**INSTRUCTION**: All material below is to be reproduced exactly. Use a Markdown table whose columns are Index (a running number) and Wording (the line), and skip blank lines.

**DATASET EXCERPT**:
* START *
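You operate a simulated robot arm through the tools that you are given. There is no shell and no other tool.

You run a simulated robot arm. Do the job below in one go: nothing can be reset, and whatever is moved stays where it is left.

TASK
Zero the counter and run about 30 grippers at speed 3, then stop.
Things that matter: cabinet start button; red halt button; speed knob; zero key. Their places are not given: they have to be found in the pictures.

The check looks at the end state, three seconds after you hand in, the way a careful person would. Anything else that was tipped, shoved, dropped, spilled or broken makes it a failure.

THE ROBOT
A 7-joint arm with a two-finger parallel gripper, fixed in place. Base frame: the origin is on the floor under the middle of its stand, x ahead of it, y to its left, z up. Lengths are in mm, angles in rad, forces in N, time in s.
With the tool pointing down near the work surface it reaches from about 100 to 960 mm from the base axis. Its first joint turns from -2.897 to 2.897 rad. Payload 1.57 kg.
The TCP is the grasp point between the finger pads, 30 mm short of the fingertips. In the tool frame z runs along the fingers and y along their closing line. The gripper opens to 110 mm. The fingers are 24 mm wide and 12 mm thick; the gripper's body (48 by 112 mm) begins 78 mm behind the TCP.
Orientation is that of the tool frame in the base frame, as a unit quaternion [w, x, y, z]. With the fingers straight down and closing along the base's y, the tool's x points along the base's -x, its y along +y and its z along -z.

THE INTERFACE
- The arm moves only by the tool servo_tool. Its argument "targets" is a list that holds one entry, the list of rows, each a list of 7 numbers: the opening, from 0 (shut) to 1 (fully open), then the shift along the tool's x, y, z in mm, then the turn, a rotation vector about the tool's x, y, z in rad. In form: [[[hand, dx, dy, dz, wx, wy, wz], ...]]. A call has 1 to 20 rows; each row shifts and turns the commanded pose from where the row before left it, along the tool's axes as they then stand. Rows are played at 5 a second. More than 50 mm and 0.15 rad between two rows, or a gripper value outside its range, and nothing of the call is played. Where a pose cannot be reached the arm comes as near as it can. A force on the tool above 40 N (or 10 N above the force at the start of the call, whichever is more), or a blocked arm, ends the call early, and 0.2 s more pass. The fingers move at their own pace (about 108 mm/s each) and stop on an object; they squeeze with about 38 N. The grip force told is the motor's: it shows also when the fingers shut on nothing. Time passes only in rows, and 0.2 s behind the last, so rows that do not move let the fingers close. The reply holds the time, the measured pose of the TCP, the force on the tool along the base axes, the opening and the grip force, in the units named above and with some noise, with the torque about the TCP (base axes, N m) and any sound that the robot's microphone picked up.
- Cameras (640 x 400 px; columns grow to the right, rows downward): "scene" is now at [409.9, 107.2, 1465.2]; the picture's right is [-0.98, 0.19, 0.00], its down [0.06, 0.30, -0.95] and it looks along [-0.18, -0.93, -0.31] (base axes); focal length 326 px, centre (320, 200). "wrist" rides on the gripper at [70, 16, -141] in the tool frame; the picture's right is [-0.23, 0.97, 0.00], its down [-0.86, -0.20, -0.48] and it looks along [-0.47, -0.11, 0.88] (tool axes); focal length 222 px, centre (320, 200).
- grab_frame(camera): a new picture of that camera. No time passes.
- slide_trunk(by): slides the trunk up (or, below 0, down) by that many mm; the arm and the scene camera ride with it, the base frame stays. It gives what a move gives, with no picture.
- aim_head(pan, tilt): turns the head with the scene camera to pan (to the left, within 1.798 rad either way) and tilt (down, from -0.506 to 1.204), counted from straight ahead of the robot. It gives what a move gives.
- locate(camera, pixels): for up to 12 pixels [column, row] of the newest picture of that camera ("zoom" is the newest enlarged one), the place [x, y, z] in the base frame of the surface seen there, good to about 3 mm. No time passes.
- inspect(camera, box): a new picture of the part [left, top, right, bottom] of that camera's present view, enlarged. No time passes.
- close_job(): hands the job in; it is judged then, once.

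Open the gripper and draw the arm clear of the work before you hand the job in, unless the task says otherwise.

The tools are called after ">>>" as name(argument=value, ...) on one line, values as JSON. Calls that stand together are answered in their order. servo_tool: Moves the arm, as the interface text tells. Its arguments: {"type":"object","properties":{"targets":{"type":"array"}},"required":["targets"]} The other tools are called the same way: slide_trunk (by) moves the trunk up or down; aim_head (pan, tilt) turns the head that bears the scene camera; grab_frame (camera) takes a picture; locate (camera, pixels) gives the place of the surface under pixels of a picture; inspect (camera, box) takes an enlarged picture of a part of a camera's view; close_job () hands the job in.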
* END *
**EXERCISE OUTPUT**:
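| Index | Wording |
|---|---|
| 1 | You operate a simulated robot arm through the tools that you are given. There is no shell and no other tool. |
| 2 | You run a simulated robot arm. Do the job below in one go: nothing can be reset, and whatever is moved stays where it is left. |
| 3 | TASK |
| 4 | Zero the counter and run about 30 grippers at speed 3, then stop. |
| 5 | Things that matter: cabinet start button; red halt button; speed knob; zero key. Their places are not given: they have to be found in the pictures. |
| 6 | The check looks at the end state, three seconds after you hand in, the way a careful person would. Anything else that was tipped, shoved, dropped, spilled or broken makes it a failure. |
| 7 | THE ROBOT |
| 8 | A 7-joint arm with a two-finger parallel gripper, fixed in place. Base frame: the origin is on the floor under the middle of its stand, x ahead of it, y to its left, z up. Lengths are in mm, angles in rad, forces in N, time in s. |
| 9 | With the tool pointing down near the work surface it reaches from about 100 to 960 mm from the base axis. Its first joint turns from -2.897 to 2.897 rad. Payload 1.57 kg. |
| 10 | The TCP is the grasp point between the finger pads, 30 mm short of the fingertips. In the tool frame z runs along the fingers and y along their closing line. The gripper opens to 110 mm. The fingers are 24 mm wide and 12 mm thick; the gripper's body (48 by 112 mm) begins 78 mm behind the TCP. |
| 11 | Orientation is that of the tool frame in the base frame, as a unit quaternion [w, x, y, z]. With the fingers straight down and closing along the base's y, the tool's x points along the base's -x, its y along +y and its z along -z. |
| 12 | THE INTERFACE |
| 13 | - The arm moves only by the tool servo_tool. Its argument "targets" is a list that holds one entry, the list of rows, each a list of 7 numbers: the opening, from 0 (shut) to 1 (fully open), then the shift along the tool's x, y, z in mm, then the turn, a rotation vector about the tool's x, y, z in rad. In form: [[[hand, dx, dy, dz, wx, wy, wz], ...]]. A call has 1 to 20 rows; each row shifts and turns the commanded pose from where the row before left it, along the tool's axes as they then stand. Rows are played at 5 a second. More than 50 mm and 0.15 rad between two rows, or a gripper value outside its range, and nothing of the call is played. Where a pose cannot be reached the arm comes as near as it can. A force on the tool above 40 N (or 10 N above the force at the start of the call, whichever is more), or a blocked arm, ends the call early, and 0.2 s more pass. The fingers move at their own pace (about 108 mm/s each) and stop on an object; they squeeze with about 38 N. The grip force told is the motor's: it shows also when the fingers shut on nothing. Time passes only in rows, and 0.2 s behind the last, so rows that do not move let the fingers close. The reply holds the time, the measured pose of the TCP, the force on the tool along the base axes, the opening and the grip force, in the units named above and with some noise, with the torque about the TCP (base axes, N m) and any sound that the robot's microphone picked up. |
| 14 | - Cameras (640 x 400 px; columns grow to the right, rows downward): "scene" is now at [409.9, 107.2, 1465.2]; the picture's right is [-0.98, 0.19, 0.00], its down [0.06, 0.30, -0.95] and it looks along [-0.18, -0.93, -0.31] (base axes); focal length 326 px, centre (320, 200). "wrist" rides on the gripper at [70, 16, -141] in the tool frame; the picture's right is [-0.23, 0.97, 0.00], its down [-0.86, -0.20, -0.48] and it looks along [-0.47, -0.11, 0.88] (tool axes); focal length 222 px, centre (320, 200). |
| 15 | - grab_frame(camera): a new picture of that camera. No time passes. |
| 16 | - slide_trunk(by): slides the trunk up (or, below 0, down) by that many mm; the arm and the scene camera ride with it, the base frame stays. It gives what a move gives, with no picture. |
| 17 | - aim_head(pan, tilt): turns the head with the scene camera to pan (to the left, within 1.798 rad either way) and tilt (down, from -0.506 to 1.204), counted from straight ahead of the robot. It gives what a move gives. |
| 18 | - locate(camera, pixels): for up to 12 pixels [column, row] of the newest picture of that camera ("zoom" is the newest enlarged one), the place [x, y, z] in the base frame of the surface seen there, good to about 3 mm. No time passes. |
| 19 | - inspect(camera, box): a new picture of the part [left, top, right, bottom] of that camera's present view, enlarged. No time passes. |
| 20 | - close_job(): hands the job in; it is judged then, once. |
| 21 | Open the gripper and draw the arm clear of the work before you hand the job in, unless the task says otherwise. |
| 22 | The tools are called after ">>>" as name(argument=value, ...) on one line, values as JSON. Calls that stand together are answered in their order. servo_tool: Moves the arm, as the interface text tells. Its arguments: {"type":"object","properties":{"targets":{"type":"array"}},"required":["targets"]} The other tools are called the same way: slide_trunk (by) moves the trunk up or down; aim_head (pan, tilt) turns the head that bears the scene camera; grab_frame (camera) takes a picture; locate (camera, pixels) gives the place of the surface under pixels of a picture; inspect (camera, box) takes an enlarged picture of a part of a camera's view; close_job () hands the job in. |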